Parkingi we Wrocławiu

Jak było? Czego doświadczyłeś? Z czym wracasz? Co rozwijać, co zmienić?
Avatar użytkownika
michuk
 
Posty: 239
Na forum od:
30 lip 06, 0:25

Post 31 lip 06, 0:26

Zastanawiam się czy to w ogóle możliwe, ale zawsze warto zapytać. Być może udałoby się w przyszłym roku dogadać jakoś z władzami miasta, żeby np. osoby posiadające karnety na festowal albo bilety 10+ mogły parkować w mieście za darmo (albo ew. po zdecydowanie niższych cenach)? W tej chwili parkowanie we Wrocławiu w centrum jest prawie niemożliwe (niesamowicie wysokie ceny, wyższe nawet od W-wy), a gdyby dało się parkować za darmo albo po niższej cenie to można by sporo zaoszczędzić, załatwiając sobie nocleg gdzieś dalej od centrum i dojeżdżając.

W tym roku dojeżdżaliśmy tylko na seanse po 18 :), a na rano autobusami albo pieszo (mielismy nocleg ok 30-40 minut od centrum). Zdrowiej wprawdzie, ale troche mniej wygodnie :)

mb
 

Post 31 lip 06, 8:30

Ludzie, przecież są rowery! Np. w jednym miejscu ypożyczenie na dobę kosztuje 10 zł.

Lewy
 

Post 31 lip 06, 8:53

Sorki, ale przecież można podjechać pod samo centrum.
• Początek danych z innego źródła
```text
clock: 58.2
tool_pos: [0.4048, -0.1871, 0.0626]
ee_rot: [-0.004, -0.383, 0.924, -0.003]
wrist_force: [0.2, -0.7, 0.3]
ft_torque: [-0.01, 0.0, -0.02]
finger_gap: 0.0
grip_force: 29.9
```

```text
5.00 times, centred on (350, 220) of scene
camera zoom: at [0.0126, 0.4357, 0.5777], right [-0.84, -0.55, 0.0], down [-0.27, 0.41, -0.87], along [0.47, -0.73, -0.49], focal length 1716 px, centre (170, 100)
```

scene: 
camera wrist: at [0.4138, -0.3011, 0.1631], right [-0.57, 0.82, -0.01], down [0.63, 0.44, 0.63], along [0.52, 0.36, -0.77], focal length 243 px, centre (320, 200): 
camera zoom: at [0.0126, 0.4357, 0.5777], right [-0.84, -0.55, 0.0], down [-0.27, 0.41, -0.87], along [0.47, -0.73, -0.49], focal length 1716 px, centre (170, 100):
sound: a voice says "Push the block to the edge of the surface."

W odległości 5 minut od Heliosa (okolice pl. 1 Maja) parking już jest za darmo.

Avatar użytkownika
michuk
 
Posty: 239
Na forum od:
30 lip 06, 0:25

Post 31 lip 06, 9:17

Lewy napisał(a):Sorki, ale przecież można podjechać pod samo centrum. W odległości 5 minut od Heliosa (okolice pl. 1 Maja) parking już jest za darmo.


Dzięki, dobrze wiedzieć. Jak się nie jest z Wrocławia to w centrum można się pogubić jeżdżąc samochodem i próbując zaparkować, zwłaszcza, że większość parkingów jest płatna.

Ja znalazłem na Kościuszki kawałek parkingu nieoznaczonego, że jest płatny, ale najczęściej był on cały zawalony samochodami.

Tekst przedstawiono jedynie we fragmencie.